The county with 1.7 million residents neighboring Stanislaus County’s western boundary, required face coverings in most indoor settings as of Friday.
While some school districts and universities have reinstated mask rules, Alameda is the first county to do so. California’s current surge is most pronounced within the nine-county Bay Area, which last week topped 50 new cases per 100,000 residents, up from 18 per 100,000 a month earlier.
The U.S. Centers for Disease Control and Prevention recommends masks indoors when a county enters the “high” COVID community level, the most severe in a three-tier system.
The Sacramento City Unified School District is reinstating an indoor masking mandate as of Monday, after it moved into the “high” level of community transmission.

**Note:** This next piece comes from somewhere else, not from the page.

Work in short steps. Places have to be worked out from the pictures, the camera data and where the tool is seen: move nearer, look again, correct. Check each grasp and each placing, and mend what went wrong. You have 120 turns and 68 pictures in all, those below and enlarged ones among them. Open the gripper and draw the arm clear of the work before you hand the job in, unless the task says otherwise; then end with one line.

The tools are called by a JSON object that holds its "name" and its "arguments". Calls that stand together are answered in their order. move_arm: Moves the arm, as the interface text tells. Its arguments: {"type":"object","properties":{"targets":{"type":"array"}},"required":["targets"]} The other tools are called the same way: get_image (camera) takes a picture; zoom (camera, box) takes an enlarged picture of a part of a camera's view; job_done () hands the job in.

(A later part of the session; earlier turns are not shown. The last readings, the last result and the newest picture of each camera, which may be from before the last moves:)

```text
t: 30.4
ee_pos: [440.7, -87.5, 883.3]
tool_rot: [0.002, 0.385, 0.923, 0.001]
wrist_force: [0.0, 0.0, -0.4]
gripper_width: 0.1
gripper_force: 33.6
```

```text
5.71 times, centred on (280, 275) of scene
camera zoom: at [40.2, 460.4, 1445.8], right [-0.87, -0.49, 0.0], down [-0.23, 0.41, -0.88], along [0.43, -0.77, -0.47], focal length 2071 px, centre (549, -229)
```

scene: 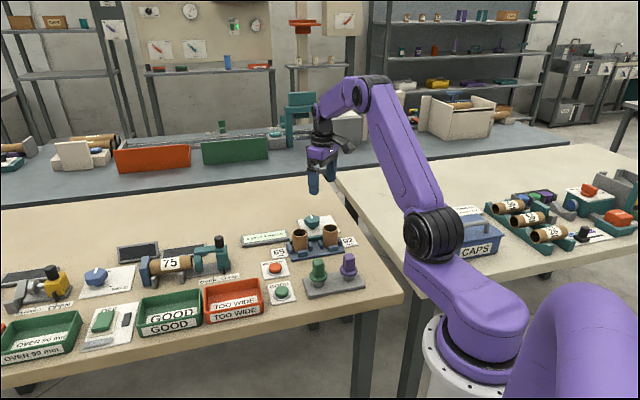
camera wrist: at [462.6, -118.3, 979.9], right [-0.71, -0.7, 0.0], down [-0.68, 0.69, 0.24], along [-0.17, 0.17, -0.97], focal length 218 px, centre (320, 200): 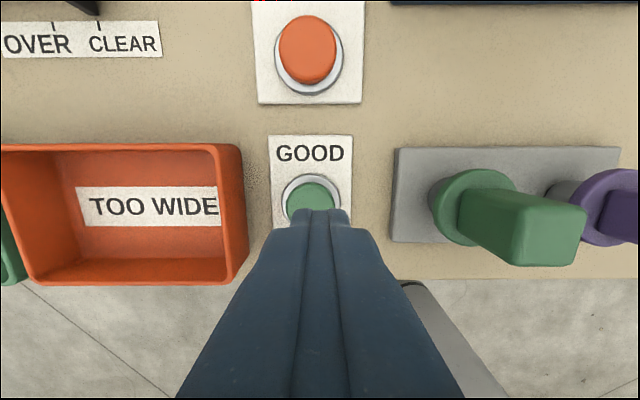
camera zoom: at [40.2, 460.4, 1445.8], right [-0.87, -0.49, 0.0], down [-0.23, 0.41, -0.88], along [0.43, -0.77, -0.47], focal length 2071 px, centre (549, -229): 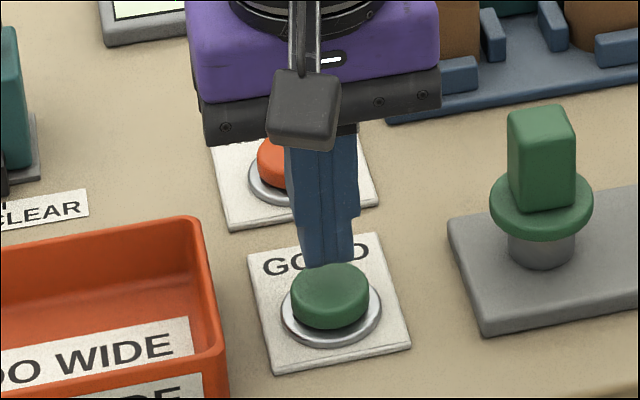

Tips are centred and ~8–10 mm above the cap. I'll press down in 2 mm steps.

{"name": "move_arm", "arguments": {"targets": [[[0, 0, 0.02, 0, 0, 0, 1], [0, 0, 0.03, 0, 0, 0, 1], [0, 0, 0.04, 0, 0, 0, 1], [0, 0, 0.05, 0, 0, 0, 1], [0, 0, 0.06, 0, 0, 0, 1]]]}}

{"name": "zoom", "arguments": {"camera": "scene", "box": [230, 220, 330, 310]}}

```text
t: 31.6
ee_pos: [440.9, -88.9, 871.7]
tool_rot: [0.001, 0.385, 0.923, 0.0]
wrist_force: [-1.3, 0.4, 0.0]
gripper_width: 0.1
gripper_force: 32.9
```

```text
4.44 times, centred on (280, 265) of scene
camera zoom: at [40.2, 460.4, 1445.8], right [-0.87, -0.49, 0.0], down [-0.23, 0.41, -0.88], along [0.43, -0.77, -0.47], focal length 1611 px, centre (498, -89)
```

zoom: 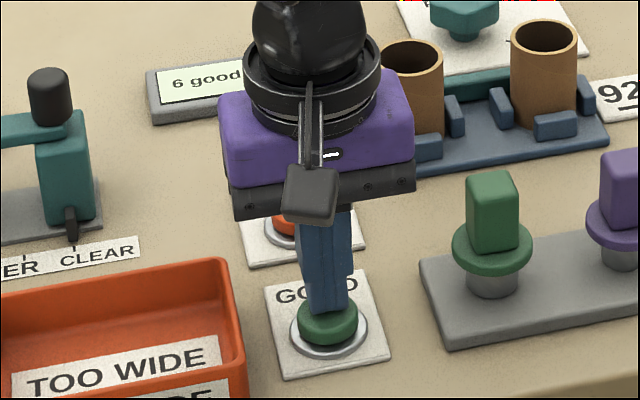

Los Angeles County, home to 10 million people, is in the “medium” tier but could reach the highest level by the end of the month, increasing stress on the healthcare system, according to Barbara Ferrer, the public health director.
Ferrer on Thursday applauded Alameda County for “being proactive on making sure that they’re looking at their community data and making decisions that offer the maximum protection.”
As of June 2, Stanislaus County remains in the “low” COVID community level. Stanislaus County has recorded 223 new cases of COVID-19 over the past seven days for a 0.2% percent increase. There are currently 53 hospitalized COVID-19 patients in the county, which has remained steady over the past seven days. There are currently 40 ICU beds available, an increase of eight beds from last week’s total.